World War II and the Start of the Recycling industry
There has always been a scrap metal industry. Steel, copper, and aluminum have always been too valuable to waste. And wartime demands have always spurred scrap metal recycling. During World War II, recycling of rubber for the war effort also became a big industry. Scrap material drives were important throughout the war not just as sources of raw material for the war effort, but also as morale boosters back at the home front. It gave ordinary Americans a sense of purpose and participation in winning the war. Combined with rationing, scrap drives freed up materials from the civilian economy and let war production operate at full speed.

The first major scrap drive was for rubber since many of the sources of natural rubber were in the hands of our foes. Rubber was needed from unconventional sources (even if they were of poor quality) until research could develop synthetic rubber. After this first successful scrap drive, the War Production Board encouraged scrap drives throughout the war. Metal shortages were also critical with the need for metal scrap met by pots, pans, old sheet metal, automobile bumpers and fenders, used radiators, and worn out farm equipment. Even the old Civil War cannons found at monuments in town squares were melted down for the war effort. One campaign recycled 5 million tons of steel in just three weeks. Tin, steel, and copper were melted down and used to make ships, planes, tanks, and weapons. Scrap drives were an ongoing effort with most towns holding scrap drives monthly throughout the duration of the war. Even scrap paper found a use as cardboard and packing materials—and to meet the military’s voracious appetite for paperwork.

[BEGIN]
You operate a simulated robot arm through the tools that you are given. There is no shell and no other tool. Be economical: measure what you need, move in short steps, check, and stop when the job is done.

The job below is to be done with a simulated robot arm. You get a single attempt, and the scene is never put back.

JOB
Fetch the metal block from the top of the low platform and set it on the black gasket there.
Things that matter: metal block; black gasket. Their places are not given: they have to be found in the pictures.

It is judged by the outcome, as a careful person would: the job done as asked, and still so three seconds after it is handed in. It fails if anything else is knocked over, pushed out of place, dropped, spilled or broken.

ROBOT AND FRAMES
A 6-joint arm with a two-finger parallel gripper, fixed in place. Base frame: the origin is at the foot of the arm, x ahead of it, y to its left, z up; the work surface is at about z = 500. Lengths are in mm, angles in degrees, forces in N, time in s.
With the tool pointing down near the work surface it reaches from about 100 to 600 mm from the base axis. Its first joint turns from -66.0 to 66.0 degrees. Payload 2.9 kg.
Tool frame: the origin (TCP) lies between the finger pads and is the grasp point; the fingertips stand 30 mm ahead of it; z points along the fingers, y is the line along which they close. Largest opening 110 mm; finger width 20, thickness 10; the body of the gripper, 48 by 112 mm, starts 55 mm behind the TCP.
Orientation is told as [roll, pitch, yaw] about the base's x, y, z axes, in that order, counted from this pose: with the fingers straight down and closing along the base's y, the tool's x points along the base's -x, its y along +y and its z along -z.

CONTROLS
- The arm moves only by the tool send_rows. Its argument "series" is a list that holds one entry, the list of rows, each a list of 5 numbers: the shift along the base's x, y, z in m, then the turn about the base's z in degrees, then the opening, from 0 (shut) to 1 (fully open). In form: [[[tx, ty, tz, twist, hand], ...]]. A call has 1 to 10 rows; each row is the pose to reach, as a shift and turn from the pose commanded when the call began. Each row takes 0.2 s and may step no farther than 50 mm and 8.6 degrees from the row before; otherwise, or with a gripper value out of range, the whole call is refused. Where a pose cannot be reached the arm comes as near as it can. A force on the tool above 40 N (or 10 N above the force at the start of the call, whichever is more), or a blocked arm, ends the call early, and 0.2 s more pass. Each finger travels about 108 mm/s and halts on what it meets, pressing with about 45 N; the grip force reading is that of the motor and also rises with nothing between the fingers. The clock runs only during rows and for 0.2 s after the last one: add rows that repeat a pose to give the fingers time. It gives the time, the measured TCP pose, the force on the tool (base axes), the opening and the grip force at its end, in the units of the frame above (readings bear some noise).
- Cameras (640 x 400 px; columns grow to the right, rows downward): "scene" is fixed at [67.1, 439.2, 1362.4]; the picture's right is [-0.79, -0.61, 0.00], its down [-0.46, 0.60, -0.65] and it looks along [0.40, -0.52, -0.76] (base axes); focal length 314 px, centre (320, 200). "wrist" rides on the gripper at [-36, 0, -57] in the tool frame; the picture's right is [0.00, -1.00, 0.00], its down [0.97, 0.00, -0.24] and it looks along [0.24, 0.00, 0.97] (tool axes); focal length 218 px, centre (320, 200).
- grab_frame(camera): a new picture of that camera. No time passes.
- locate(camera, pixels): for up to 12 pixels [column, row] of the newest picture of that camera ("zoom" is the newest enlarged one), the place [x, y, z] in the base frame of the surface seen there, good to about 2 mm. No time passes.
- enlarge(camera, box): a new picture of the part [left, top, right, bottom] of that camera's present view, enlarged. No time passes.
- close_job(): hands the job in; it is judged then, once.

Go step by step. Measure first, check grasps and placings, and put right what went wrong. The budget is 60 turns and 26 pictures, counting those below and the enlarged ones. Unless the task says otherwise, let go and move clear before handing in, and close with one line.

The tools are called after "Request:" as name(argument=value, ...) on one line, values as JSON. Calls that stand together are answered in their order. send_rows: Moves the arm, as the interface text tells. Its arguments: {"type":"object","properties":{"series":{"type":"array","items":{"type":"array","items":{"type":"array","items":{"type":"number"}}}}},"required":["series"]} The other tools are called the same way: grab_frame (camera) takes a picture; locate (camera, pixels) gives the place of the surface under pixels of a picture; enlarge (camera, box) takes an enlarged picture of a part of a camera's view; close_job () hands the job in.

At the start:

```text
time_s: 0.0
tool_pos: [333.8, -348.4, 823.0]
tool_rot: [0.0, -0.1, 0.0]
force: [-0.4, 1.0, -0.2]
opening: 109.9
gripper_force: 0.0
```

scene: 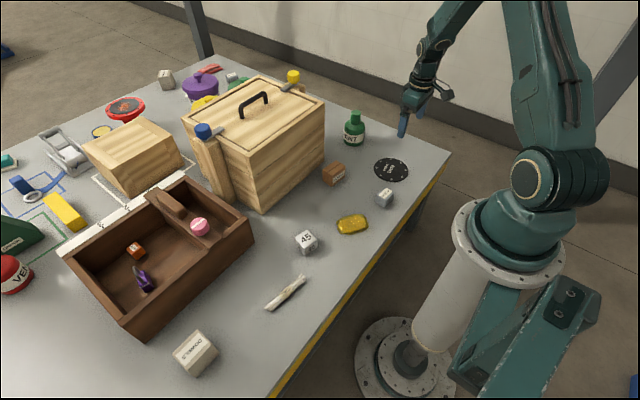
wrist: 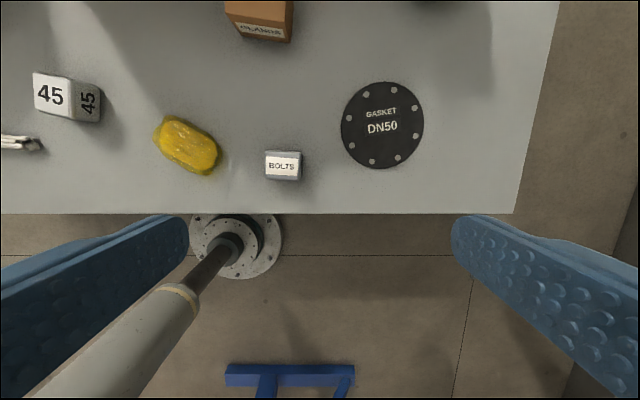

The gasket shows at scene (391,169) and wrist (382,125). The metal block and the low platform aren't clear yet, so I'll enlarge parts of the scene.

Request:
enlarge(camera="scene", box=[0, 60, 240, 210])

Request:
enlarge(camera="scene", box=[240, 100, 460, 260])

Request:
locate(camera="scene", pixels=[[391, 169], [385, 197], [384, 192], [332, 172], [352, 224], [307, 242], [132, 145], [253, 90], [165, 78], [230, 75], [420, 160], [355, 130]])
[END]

The ‘60s & Earth Day: The Recycling Industry Takes Off
After the war, scrap drives went the way of Rosie the Riveter as America settled into the prosperous ‘50s. But with prosperity came waste and a spendthrift attitude to resources which manifested itself in a serious litter problem that required a national campaign to combat it. In reaction to the conformity of the 1950s, the ‘60s became a laboratory for social experimentation and a hotbed of cultural activism. This included the birth of the modern environmental movement. And in the ‘60s, the nascent environmental movement (with the help of an Italian-American actor who played a crying Native American) fought back against the tide of litter. Bottling companies were pressured into offering nickel deposits to encourage reuse of glass beverage bottles.

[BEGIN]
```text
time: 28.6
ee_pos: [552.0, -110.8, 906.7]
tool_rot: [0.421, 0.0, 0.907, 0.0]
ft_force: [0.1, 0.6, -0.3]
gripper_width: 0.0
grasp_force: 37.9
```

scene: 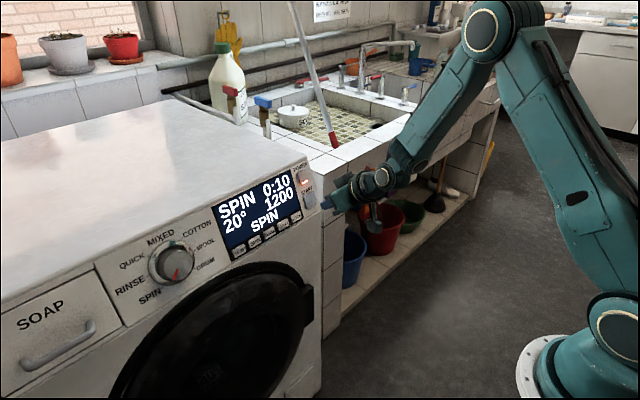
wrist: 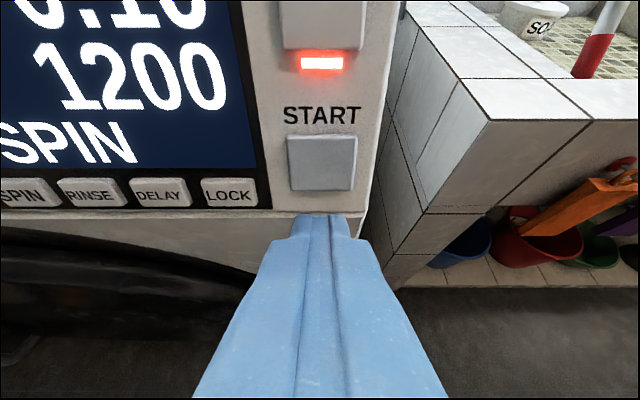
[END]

By the end of the ‘60s, America would see the mainstream establishment of the environmental movement, the first Earth Day, campaigns against litter, and the creation of the Environmental Protection Agency (EPA). However, these early efforts were hampered by economic reality; recycling had begun before it was economically feasible and solely as a result of social-minded efforts driven by a concern for the environment. As with most social advances, this movement began in California, and by Earth Day in 1970, over 3,000 recycling drop-off centers had been started. These efforts later grew into coordinated curbside recycling programs.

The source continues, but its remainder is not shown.